Worse was to follow in the evening, when EFL chief executive David Baldwin announced his intention to step down. An official EFL announcement insisted: “Today’s announcement is not linked to ‘Project Big Picture’ and the decision was taken prior to details of the proposals being made public over the weekend.”
But the timing could not have been worse for Parry as the more considered criticism of the plan began to form a coherent counter-argument.
Aside for the instinctive concern about handing the future of the game to such a small number of self-interested parties, the practicalities of what the Big Picture proposals were slowly being worked through.
For a start, the Premier League are adamant that the £250m rescue package for the EFL and the £100m promised to the FA would have to be borrowed. They can hardly take any other stance when they are currently lobbying the government for help.
Yesterday, details of an additional infrastructure funds to help build stadiums emerged – with Tottenham able to claim £125m retrospectively for the new White Hart Lane offered up by way of illustration.
But a vote of the Big Six could end that windfall at any moment. Currently, the gap in prize money between top and bottom clubs is in the ratio of just 1.7 to 1. Under the new proposals, the top club will take home four times the amount the bottom club earns.

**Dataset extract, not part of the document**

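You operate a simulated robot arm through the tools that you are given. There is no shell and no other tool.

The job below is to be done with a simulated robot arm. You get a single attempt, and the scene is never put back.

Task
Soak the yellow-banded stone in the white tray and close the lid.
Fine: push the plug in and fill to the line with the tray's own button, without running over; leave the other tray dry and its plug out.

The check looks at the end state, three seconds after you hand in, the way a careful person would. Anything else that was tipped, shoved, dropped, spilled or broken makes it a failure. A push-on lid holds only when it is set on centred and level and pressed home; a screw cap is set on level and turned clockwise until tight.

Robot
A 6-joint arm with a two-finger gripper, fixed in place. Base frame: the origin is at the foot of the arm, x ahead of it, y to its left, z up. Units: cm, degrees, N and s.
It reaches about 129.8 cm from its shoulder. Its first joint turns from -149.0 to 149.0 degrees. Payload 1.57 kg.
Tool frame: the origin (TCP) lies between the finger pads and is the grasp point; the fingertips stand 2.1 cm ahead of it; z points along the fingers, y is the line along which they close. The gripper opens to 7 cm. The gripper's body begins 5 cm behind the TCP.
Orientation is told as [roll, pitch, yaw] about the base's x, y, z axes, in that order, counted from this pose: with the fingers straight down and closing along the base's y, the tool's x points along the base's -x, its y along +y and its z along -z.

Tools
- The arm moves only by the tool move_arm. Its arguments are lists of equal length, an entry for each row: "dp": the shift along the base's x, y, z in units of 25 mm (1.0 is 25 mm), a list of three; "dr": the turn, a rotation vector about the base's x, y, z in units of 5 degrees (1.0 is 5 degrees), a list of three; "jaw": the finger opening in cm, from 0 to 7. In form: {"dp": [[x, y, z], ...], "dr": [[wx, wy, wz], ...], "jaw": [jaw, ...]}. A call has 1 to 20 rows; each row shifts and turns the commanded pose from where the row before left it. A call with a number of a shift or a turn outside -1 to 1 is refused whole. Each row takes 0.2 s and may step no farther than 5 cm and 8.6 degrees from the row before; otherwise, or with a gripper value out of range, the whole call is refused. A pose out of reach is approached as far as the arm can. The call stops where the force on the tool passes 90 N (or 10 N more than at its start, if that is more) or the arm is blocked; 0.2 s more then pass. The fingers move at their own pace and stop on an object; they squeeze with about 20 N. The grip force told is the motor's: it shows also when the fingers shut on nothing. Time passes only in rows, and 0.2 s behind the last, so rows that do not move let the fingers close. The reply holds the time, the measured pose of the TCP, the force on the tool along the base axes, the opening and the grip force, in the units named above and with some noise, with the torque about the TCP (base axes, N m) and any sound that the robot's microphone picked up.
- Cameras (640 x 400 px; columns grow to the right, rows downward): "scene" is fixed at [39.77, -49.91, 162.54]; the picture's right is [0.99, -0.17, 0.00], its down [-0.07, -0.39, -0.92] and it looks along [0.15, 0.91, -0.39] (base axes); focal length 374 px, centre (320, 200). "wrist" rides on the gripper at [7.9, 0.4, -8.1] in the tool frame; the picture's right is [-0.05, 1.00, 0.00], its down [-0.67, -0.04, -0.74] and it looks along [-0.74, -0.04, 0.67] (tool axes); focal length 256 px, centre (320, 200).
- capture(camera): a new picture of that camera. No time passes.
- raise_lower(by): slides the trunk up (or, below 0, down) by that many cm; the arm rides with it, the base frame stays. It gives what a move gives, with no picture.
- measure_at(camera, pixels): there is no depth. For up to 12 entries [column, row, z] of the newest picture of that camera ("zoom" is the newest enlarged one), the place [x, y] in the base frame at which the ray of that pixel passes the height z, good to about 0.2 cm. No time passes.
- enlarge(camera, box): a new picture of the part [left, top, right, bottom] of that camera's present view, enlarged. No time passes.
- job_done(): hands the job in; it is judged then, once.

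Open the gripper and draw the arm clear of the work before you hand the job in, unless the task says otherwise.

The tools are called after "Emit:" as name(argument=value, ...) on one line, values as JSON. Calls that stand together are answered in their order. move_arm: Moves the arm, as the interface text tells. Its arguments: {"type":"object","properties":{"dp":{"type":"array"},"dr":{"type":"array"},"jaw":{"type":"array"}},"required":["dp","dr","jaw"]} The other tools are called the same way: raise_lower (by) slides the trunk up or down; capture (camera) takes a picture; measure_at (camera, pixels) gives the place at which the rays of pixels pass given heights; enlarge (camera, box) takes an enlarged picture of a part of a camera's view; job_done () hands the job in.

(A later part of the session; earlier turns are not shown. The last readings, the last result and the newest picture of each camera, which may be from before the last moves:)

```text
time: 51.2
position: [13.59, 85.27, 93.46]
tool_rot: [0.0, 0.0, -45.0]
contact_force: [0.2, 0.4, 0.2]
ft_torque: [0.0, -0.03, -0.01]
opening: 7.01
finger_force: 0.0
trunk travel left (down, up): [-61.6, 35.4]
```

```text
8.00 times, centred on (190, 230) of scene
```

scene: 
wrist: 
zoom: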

Furthermore, merit payments will be determined over the average performance from the previous three seasons – protecting big clubs against blips and making newly-promoted clubs wait three seasons before getting their full recognition.
Enforced salary caps will make the leap even greater for newly-promoted teams trying to take a Championship squad into the top flight and if there is anything that does not suit the very biggest clubs in the land, they can just sort it out with a simple six-way vote.